Text:
* start *

The Respondent further deposed that at the time the Applicant brought the officers of the court to the land to demolish his buildings the Applicant knew that the buildings were constructed by him and not Robert Nkansah Agyepong yet he misled the bailiff into believing that the buildings were put up by Robert Nkansah Agyepong. The Respondent further deposed that he has since commenced a legal action against the Applicant for wrongful demolition of his buildings. A copy of the writ of summons is attached to the affidavit as Exhibit “MNA1”.
Submission of Counsel:
On the 19th of November 2018, Counsel for the Applicant moved the application for contempt and reiterated the depositions in the affidavit that pursuant to Oppong J’s judgment the declaration of title and possession was awarded in favour of the Applicant. Consequently upon the judgment, a bailiff went onto the land to eject the Respondent and put the Applicant in possession but with the help of a policeman the Respondent went back onto the land to take possession from the Applicant’s workmen. Counsel submitted that the conduct of the Respondent is contemptuous as it implies that the Respondent is saying that he is capable of reversing the court’s judgment.

* end *

Directions:
Return the text unchanged, from "The Respondent further deposed that at" to its end.

Data excerpt:

* start *

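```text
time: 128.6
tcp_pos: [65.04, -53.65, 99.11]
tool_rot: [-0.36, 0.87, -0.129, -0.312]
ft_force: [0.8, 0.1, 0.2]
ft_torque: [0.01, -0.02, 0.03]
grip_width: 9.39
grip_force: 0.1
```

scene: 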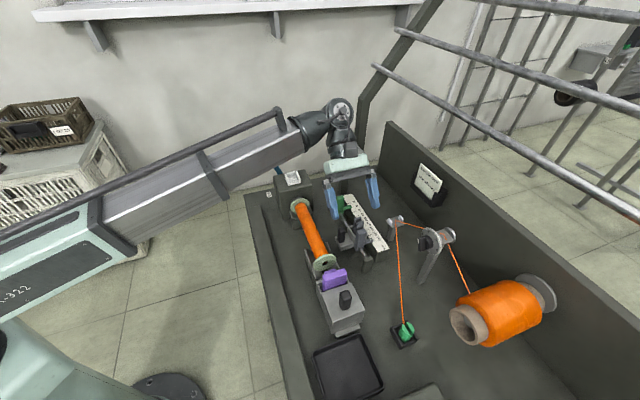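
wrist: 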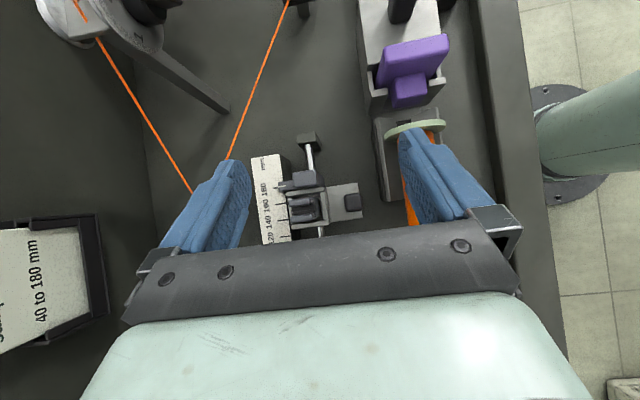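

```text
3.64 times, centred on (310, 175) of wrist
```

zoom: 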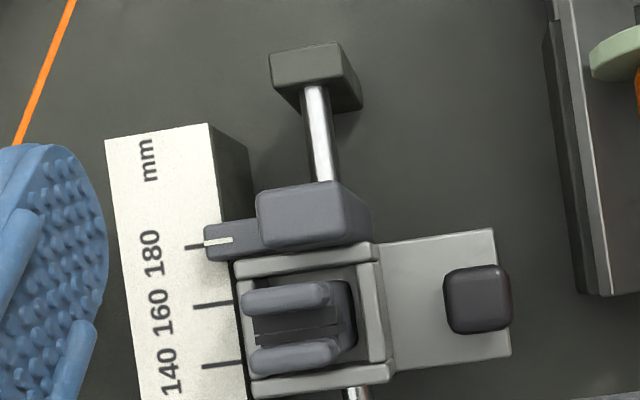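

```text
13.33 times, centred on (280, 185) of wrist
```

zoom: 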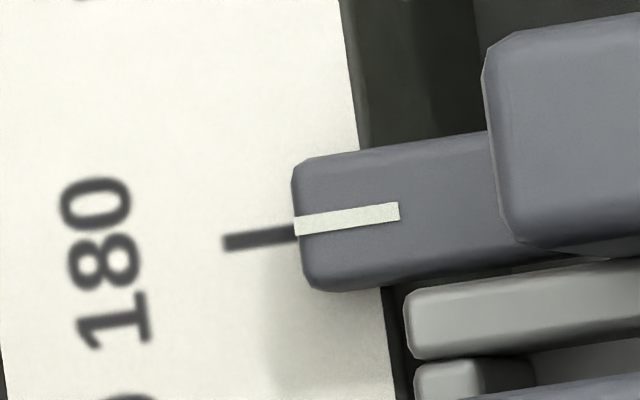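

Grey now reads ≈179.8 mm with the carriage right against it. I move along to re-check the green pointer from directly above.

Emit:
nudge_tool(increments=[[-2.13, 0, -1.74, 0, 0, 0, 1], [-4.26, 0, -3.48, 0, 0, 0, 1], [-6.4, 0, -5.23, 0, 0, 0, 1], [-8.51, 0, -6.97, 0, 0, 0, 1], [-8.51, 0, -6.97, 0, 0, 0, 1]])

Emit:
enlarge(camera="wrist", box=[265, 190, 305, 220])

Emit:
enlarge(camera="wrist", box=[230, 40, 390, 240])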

* end *

The completed task:
The Respondent further deposed that at the time the Applicant brought the officers of the court to the land to demolish his buildings the Applicant knew that the buildings were constructed by him and not Robert Nkansah Agyepong yet he misled the bailiff into believing that the buildings were put up by Robert Nkansah Agyepong. The Respondent further deposed that he has since commenced a legal action against the Applicant for wrongful demolition of his buildings. A copy of the writ of summons is attached to the affidavit as Exhibit “MNA1”.
Submission of Counsel:
On the 19th of November 2018, Counsel for the Applicant moved the application for contempt and reiterated the depositions in the affidavit that pursuant to Oppong J’s judgment the declaration of title and possession was awarded in favour of the Applicant. Consequently upon the judgment, a bailiff went onto the land to eject the Respondent and put the Applicant in possession but with the help of a policeman the Respondent went back onto the land to take possession from the Applicant’s workmen. Counsel submitted that the conduct of the Respondent is contemptuous as it implies that the Respondent is saying that he is capable of reversing the court’s judgment.